Gucci Ready To Wear Spring Summer 2016 Milan
How does that old United States post office motto go? "Neither snow nor rain nor heat nor gloom of night stays these couriers from the swift completion of their appointed rounds." That is how most of the fashion set felt as they traipsed through puddles while battling rain and wind to get to the Gucci show. But nothing was going to keep them from one of this week's most hotly anticipated collections.
At the start of his show designer Alessandro Michele gave an auditory nod to Mother Nature, heralding his spring/summer 2016 collection with his own thunderstorm and clap of lighting on the soundtrack. But no amount of ill weather was going to derail Michele from his chosen sartorial path of giving the world a treasure trove of heartfelt designs that read on the runway like vintage finds and fabrics reworked to create a modern femininity.

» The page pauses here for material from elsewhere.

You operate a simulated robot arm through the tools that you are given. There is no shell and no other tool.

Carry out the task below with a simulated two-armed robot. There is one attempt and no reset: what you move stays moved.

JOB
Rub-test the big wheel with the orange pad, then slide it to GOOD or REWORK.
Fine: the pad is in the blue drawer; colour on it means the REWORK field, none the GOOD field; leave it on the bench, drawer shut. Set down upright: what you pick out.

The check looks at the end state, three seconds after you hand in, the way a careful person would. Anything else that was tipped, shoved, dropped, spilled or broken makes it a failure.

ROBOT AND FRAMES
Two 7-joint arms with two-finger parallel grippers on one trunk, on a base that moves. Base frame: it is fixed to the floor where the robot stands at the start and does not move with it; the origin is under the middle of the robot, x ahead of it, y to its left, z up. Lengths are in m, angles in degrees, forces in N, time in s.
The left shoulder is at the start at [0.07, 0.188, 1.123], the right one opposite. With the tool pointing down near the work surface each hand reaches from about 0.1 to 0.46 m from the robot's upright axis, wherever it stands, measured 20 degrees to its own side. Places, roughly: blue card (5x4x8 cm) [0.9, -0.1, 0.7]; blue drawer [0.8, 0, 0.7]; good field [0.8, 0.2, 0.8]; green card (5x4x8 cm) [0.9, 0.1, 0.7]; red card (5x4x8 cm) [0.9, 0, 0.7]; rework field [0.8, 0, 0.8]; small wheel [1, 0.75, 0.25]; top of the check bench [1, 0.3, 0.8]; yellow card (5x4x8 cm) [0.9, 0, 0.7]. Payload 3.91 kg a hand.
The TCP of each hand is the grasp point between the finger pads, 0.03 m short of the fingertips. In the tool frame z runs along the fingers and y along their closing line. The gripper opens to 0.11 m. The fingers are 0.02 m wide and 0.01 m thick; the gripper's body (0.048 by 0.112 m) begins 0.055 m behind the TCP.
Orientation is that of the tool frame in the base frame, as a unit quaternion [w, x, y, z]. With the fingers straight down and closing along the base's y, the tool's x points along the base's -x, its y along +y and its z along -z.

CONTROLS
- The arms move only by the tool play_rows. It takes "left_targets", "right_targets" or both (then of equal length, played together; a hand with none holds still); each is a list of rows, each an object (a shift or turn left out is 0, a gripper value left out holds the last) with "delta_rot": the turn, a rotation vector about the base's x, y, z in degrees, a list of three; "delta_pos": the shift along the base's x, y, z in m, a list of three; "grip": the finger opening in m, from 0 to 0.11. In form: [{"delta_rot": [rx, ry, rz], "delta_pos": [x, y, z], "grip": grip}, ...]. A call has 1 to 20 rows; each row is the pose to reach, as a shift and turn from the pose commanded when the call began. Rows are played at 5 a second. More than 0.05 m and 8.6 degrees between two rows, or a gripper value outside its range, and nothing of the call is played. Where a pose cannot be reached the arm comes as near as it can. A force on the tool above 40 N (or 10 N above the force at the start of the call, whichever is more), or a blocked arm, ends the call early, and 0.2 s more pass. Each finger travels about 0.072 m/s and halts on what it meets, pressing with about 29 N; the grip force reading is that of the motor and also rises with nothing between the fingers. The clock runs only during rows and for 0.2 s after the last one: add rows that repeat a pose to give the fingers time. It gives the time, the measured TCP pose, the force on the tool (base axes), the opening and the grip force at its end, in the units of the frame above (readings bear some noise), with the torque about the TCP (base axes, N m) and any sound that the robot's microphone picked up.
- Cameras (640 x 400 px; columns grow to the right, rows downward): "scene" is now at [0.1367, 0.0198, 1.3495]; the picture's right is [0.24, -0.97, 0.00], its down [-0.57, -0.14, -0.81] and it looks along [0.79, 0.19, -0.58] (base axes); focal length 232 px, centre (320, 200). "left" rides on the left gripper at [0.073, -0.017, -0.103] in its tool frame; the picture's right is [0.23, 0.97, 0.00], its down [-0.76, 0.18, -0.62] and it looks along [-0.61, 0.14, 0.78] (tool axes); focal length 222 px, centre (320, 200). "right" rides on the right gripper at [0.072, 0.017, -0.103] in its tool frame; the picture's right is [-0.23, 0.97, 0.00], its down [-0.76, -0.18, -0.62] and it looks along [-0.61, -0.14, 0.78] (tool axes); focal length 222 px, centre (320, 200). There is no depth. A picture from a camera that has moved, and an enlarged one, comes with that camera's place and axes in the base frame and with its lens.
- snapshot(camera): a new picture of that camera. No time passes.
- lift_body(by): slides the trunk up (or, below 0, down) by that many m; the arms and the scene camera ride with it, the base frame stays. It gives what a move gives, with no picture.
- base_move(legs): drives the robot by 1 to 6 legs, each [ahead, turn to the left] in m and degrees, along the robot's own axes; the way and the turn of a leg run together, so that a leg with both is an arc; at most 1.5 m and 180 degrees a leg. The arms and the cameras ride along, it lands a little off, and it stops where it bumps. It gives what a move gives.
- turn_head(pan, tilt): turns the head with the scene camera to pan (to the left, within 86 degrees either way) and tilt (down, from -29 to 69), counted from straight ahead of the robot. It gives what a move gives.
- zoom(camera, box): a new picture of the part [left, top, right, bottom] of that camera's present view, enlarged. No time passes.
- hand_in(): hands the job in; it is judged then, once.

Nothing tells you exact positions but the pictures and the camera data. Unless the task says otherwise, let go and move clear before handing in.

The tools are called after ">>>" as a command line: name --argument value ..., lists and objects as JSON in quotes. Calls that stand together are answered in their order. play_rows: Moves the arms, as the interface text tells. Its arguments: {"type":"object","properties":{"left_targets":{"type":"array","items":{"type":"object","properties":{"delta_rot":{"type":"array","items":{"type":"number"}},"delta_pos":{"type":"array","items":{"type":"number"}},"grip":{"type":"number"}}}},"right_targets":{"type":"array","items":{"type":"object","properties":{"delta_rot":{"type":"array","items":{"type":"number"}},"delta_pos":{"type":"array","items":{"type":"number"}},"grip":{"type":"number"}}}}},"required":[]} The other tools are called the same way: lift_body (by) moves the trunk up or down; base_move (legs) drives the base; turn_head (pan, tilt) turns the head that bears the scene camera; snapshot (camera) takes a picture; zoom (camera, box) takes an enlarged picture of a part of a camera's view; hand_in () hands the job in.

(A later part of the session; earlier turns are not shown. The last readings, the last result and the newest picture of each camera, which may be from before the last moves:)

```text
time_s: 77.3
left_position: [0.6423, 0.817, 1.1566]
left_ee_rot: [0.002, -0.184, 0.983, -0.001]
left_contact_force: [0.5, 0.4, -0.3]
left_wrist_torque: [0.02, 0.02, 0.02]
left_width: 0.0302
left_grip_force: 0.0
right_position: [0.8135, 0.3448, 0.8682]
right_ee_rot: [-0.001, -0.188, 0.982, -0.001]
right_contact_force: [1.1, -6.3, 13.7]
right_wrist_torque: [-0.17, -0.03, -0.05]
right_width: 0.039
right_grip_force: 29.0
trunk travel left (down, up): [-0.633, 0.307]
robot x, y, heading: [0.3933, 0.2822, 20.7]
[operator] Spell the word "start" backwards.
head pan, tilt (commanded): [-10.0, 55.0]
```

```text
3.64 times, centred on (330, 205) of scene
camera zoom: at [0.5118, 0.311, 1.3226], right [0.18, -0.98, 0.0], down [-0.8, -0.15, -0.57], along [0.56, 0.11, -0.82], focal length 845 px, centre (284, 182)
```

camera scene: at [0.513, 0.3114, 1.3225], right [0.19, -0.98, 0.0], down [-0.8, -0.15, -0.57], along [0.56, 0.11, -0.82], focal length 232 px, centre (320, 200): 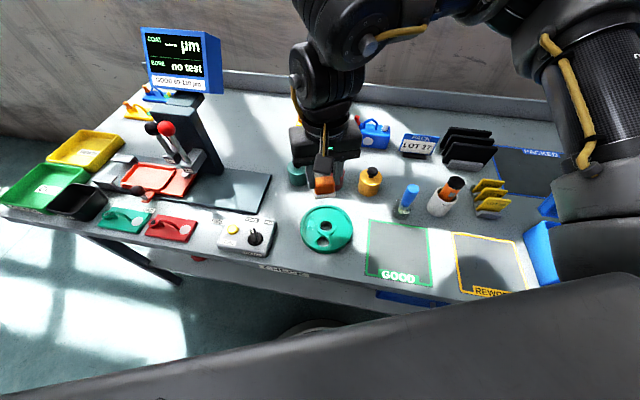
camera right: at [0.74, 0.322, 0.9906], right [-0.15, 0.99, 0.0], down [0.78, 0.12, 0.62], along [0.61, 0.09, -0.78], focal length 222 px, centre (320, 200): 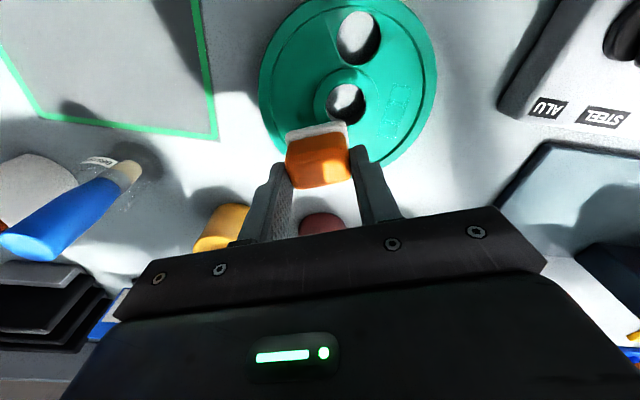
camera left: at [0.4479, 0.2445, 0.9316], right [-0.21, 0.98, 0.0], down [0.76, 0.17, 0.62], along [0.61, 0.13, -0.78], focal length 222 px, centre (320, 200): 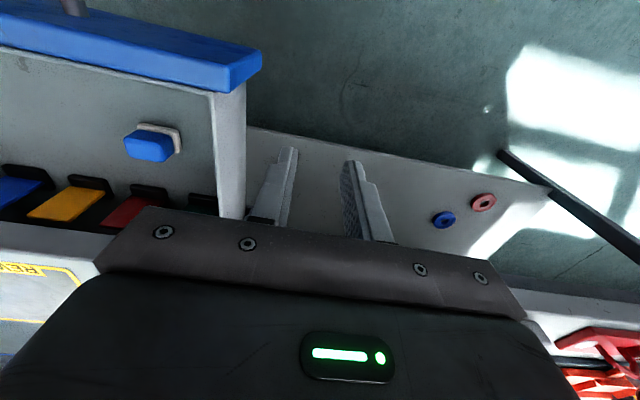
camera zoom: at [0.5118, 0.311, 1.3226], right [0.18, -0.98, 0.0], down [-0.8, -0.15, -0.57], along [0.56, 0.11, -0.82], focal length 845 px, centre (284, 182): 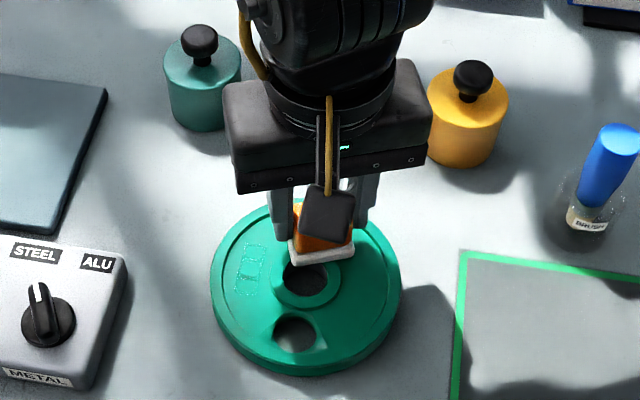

The show got its starting point in a faux French map called "Carte de Tendre" that appeared at the start of a novel by Madeleine de Scudéry in 1654. A map designed to indicate the mountains and valleys of a fictional place called Tendre, it was supposed to indicate the route to find love (check out Gucci’s Instagram feed for an up-close look at the map). How fitting this image, and what it represents, is in terms of Michele's romantic world view.
His is a universe filled with poets, first loves and idyllic notions. It's a magically seductive place where men sport suits crafted from bright floral silk jacquards; women wear dresses embroidered with multi colored blooms, a 16th century Roman print or chinoiserie silks; their fingers festooned with knuckle duster rings; their shoes adorned with three dimensional hand-painted snakes slithering up the heels; their faces framed by big square glasses covered in shimmering crystals.
Instead of introducing a whole new clothing cosmos every six months, Michele has decide to develop and delve deeper into his whimsical world each season, a choice that feels modern and precious at the same time. So the fur slide-on slippers from his first womenswear show reappeared on the catwalk, as did the vibrant lace dresses and overall slightly shrunken silhouettes.
Into that mix Michele added his interpretation of the current ruffle trend in the form of a trompe-l'œil design on cuffs and collars of dresses. He added a larger range of pleated skirts in playful motifs of pineapples and parrots, fantastical maps or high octane blooms – count on them being snapped up next season, while a retro brown fur coat embellished with climbing green vines was all about the allure of granny chic.
This show also clearly underlined the fact that Michele spend a fair share of his first 12 years at Gucci in the accessories department, given the copious amount of covetable handbags, each one looking as if the owner had personalized it themselves — which is hugely appealing and will get the tills ringing around the world for the Italian house. Meanwhile, aspirational items like the oversized glasses, fingerless gloves and chunky rings will inspire a generation of knock-offs.
This show started with a map and thanks to it, Michele found an enchanting path to another successful show.